Es wird ersichtlich, dass einfach zu verstehende visuelle Darstellungen von Forschung und Praxis als bestes Mittel angesehen werden, um aus reinen Daten eine Story zu gestalten. Interessanterweise wurden drei technische bzw. erzähltechnische Kriterien als essenzielle Faktoren herausgestellt, wohingegen Faktoren, welche sich auf die zu erzählende Geschichte beziehen, nur von jedem zweiten Autor genannt werden.

Werden die verschiedenen Erfolgsfaktoren in eine zeitlich-logische Abfolge gebracht, so entsteht der von uns empfohlene Data-Storytelling-Prozess. Dieser kann als Leitfaden für die optimale Umsetzung von Data Storytelling angesehen werden (vgl. Abb. 4). Aus einer prozessualen Sicht im Zusammenhang mit Data-Science-Prozessen, wie z. B. dem CRISP-DM-Prozess, kann Data Storytelling als darüber liegender, begleitender Prozess zur effizienten Kommunikation verstanden werden, welcher auch die Phasen der Datenexploration begleitet. Vor dem Hintergrund der geplanten Geschichte und des Zwecks der Story werden die Daten ausgewählt, analysiert und Erkenntnisse gesammelt. Die Formulierung der Geschichte erfolgt über mehrere Iterationen des Prozessmodells. Sie wird dabei durch die Erstellung der zu den Daten der Explorationsphase passenden Abbildungen geprägt (Lee et al. 2015). Schließlich umfasst das Erzählen der Data Story die zielgruppengerechte Verbindung von Geschichte, Visualisierung und Datenanalyseprozess in Kombination mit der geeigneten Wahl des Präsentationsmediums (Ojo und Heravi 2018). Während Data Storytelling den gesamten Prozess begleitet, stellt die eigentliche Kommunikation nicht das Ende des Prozesses dar, sondern motiviert ggf. neue Iterationen der Exploration. So kann z. B. eine ehemals überzeugende Data Story, welche Maßnahmen motiviert hat, in zukünftigen Geschichten der Ausgangspunkt von Evaluation und Information sein.

Abb. 4
figure 4

Data-Storytelling-Prozess

5 Fazit und Ausblick

Der Ausgangspunkt der vorliegenden Arbeit war die Problematik, Daten mithilfe von Storytelling zu kommunizieren.
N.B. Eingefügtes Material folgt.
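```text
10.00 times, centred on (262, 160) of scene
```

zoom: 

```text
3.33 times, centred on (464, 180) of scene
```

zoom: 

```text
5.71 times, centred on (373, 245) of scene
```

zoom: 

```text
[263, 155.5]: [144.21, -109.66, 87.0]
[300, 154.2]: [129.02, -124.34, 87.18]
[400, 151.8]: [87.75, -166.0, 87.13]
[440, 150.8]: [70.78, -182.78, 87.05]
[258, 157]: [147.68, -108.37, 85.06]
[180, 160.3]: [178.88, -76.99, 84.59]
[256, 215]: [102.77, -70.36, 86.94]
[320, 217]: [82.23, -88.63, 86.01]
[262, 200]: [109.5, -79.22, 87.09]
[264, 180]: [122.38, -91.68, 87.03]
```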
Nicht nur das exponentielle Wachstum von Daten im heutigen Zeitalter, sondern vor allem die Verbindung von Sprache und Mathematik stellen Herausforderungen für das Data Storytelling dar. Um diesen Schwierigkeiten zu begegnen und Daten sowohl in relevante Informationen umzuwandeln als auch das Publikum zum Handeln zu motivieren, wurden Erfolgsfaktoren für ein erfolgreiches Data Storytelling identifiziert. Dies geschah mittels einer systematischen Literaturanalyse.

Das Ergebnis der Auswertung von mehr als 20 Quellen sind acht Erfolgsfaktoren, von denen sechs durch die Häufigkeit ihres Auftretens als besonders relevant angesehen werden. Diese betreffen sowohl den Bereich des Storytellings als auch die Datenanalyse und -visualisierung. Die Faktoren wurden in eine zeitlich-logische Abfolge gebracht und eine Vorgehensempfehlung anhand des so gestalteten Data-Storytelling-Prozesses ausgesprochen. Diese Empfehlung kann von Datenanalysten dazu genutzt werden, erfolgreiche Data Stories zu erzählen und die korrekten Informationen in der richtigen Art und Weise an die Entscheidungsträger zu vermitteln.

Data Storytelling ist jedoch noch immer ein Nischenthema (Mack et al. 2017). Es ist allerdings zu erwarten, dass das Thema aufgrund der steigenden Datenmengen und dem hohen Bedarf an zugeschnittenen Informationen an Wichtigkeit gewinnt (Neifer et al. 2020).